Seligman (2008) mendefinisikan optimisme sebagai keyakinan
individu bahwa kejadian buruk atau kegagalan yang menimpa hanya bersifat sementara,
tidak akan memengaruhi semua aktivitas, dan bukan mutlak disebabkan oleh
kesalahan diri.
Optimisme terdiri dari tiga aspek (Seligman, 2008), yaitu
permanence, pervasive, personalization.
Kemudian beberapa penelitian menyatakan bahwa resiliensi
berkorelasi dengan faktor demografi. Barends (2004) mengungkapkan bahwa faktor
usia, jenis kelamin, ras, dan pendapatan berhubungan erat dengan tinggi
rendahnya resiliensi individu.
Dari pemaparan masalah dan landasan teori yang tadi sudah
dijelaskan, peneliti menyusun hipotesis, yaitu terdapat hubungan positif antara
tingkat resiliensi dengan optimisme dan faktor demografi pada remaja.
Metode Penelitian
Penelitian ini menggunakan pendekatan kuantitatif dengan
metode survei. Variabel dependennya adalah resiliensi dan variabel
independennya adalah optimisme dan faktor demografi. Faktor demografi terdiri
atas empat, yaitu jenis kelamin, struktur keluarga, tingkat pendapatan
keluarga, dan jumlah saudara kandung.
Tujuan pertama dari penelitian ini adalah menganalisis
resiliensi remaja penyintas bencana. Variabel utamanya adalah resiliensi. Data
resiliensi remaja dikumpulkan dengan menggunakan instrumen pengukuran berupa
skala resiliensi dari Connor dan Davidson (2003).
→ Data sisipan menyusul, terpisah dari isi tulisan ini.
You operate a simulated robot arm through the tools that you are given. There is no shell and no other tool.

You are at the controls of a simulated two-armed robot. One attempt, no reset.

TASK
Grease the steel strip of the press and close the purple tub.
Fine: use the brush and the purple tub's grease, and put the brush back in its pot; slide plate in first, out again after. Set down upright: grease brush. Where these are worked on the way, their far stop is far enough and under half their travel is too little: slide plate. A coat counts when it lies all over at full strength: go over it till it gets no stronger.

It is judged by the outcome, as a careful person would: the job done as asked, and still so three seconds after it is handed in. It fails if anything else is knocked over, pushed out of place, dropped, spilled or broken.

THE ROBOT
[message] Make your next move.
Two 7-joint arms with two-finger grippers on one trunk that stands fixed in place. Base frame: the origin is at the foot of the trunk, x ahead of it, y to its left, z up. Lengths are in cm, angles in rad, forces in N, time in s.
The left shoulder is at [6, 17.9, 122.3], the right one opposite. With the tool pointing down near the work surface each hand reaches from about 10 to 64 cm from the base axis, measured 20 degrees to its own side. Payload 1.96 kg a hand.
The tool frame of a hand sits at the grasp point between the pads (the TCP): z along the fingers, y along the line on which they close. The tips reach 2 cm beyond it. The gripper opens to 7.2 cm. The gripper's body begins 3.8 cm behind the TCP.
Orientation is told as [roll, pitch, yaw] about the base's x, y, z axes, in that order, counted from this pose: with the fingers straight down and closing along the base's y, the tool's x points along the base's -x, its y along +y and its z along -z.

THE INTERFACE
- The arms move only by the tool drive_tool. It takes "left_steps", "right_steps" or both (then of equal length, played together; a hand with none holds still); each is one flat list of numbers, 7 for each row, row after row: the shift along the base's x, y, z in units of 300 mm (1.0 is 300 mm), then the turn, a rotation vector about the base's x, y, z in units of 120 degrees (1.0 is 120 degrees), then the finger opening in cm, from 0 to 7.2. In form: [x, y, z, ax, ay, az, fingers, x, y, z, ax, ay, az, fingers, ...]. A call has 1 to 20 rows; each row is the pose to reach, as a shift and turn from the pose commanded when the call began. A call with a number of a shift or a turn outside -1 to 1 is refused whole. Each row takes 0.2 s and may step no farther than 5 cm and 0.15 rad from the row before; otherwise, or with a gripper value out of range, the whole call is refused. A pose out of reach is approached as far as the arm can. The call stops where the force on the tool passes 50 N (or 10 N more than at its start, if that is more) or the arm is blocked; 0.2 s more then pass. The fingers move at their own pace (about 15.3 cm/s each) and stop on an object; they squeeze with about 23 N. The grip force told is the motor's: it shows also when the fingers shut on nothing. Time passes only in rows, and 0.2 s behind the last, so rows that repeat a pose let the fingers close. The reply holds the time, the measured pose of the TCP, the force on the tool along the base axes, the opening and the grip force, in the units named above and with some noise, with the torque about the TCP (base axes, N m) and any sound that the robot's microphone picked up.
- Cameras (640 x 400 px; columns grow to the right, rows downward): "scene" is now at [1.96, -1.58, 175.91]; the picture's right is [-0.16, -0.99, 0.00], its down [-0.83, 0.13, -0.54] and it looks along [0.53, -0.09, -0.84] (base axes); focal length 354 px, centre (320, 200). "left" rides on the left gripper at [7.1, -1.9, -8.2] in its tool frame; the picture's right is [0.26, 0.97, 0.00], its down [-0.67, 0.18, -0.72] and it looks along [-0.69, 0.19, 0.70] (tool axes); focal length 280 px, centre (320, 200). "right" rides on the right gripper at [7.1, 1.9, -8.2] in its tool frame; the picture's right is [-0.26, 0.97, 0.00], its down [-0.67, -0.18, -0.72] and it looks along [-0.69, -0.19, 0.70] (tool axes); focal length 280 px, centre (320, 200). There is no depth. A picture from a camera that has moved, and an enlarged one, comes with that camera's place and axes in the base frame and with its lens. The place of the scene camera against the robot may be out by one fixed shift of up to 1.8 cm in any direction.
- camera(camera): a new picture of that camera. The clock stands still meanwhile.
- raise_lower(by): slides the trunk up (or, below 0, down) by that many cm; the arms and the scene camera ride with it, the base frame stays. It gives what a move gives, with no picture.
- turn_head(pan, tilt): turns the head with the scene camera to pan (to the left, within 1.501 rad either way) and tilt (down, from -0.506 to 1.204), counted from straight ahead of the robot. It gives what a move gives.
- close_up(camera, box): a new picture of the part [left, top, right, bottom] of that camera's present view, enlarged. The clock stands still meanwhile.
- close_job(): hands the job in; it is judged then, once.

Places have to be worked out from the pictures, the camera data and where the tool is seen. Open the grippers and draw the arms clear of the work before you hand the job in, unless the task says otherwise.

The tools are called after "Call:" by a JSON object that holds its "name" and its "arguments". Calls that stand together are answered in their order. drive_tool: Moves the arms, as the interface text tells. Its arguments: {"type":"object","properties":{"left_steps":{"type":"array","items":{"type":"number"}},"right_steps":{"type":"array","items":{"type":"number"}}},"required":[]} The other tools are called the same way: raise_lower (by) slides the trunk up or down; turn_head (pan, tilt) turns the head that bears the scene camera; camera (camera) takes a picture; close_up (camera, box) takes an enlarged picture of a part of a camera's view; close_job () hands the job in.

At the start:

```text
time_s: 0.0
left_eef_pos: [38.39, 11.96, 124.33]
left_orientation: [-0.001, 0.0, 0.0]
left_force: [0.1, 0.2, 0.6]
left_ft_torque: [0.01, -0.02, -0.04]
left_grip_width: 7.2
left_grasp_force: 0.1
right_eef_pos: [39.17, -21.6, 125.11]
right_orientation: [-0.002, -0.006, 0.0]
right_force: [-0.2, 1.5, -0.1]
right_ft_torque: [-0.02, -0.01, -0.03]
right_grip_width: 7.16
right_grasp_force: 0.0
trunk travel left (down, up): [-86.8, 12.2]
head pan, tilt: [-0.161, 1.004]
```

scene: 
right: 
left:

Tujuan kedua adalah menganalisis tingkat optimisme remaja
penyintas bencana. Variabel utamanya adalah optimisme. Data optimisme remaja
dikumpulkan dengan menggunakan instrumen pengukuran berupa skala optimisme yang
disusun berdasarkan teori Seligman (2008).
Tujuan ketiga adalah mengungkap faktor demografi yang paling
berpengaruh terhadap tingkat resiliensi remaja. Variabel utamanya adalah faktor
demografi. Data faktor demografi dikumpulkan dengan menggunakan isian identitas
diri.
Tujuan keempat adalah menganalisis hubungan antara resiliensi
dengan optimisme dan faktor demografi pada remaja. Ada tiga variabel, yaitu
resiliensi sebagai variabel dependen, serta optimisme dan faktor demografi
sebagai variabel independen. Data dikumpulkan dari instrumen pengukuran berupa
skala resiliensi, optimisme, dan faktor demografi.
Dalam penelitian ini sampel diambil dengan menggunakan teknik
random sampling dimana jumlah sampelnya ditentukan dengan menggunakan rumus
Isaac & Micahel.
Populasi dalam penelitian ini adalah jumlah seluruh remaja
berusia 15-18 tahun yang ada di SMAN 1 Puncu, yaitu sebanyak 570 siswa.
Berdasarkan rumus Isaac & Micheal, jumlah siswa yang menjadi sampel
penelitian adalah 61 siswa. Karena di SMAN 1 Puncu ada 15 rombongan belajar,
maka di setiap rombel akan diambil 5 siswa untuk menjadi sampel. Pengambilan
sampel di tiap kelas dilakukan dengan menggunakan undian nomor urut absen.
Data dianalisis dengan beberapa tahapan, yaitu yang pertama
adalah skoring, kategorisasi, kemudian uji analisis regresi berganda.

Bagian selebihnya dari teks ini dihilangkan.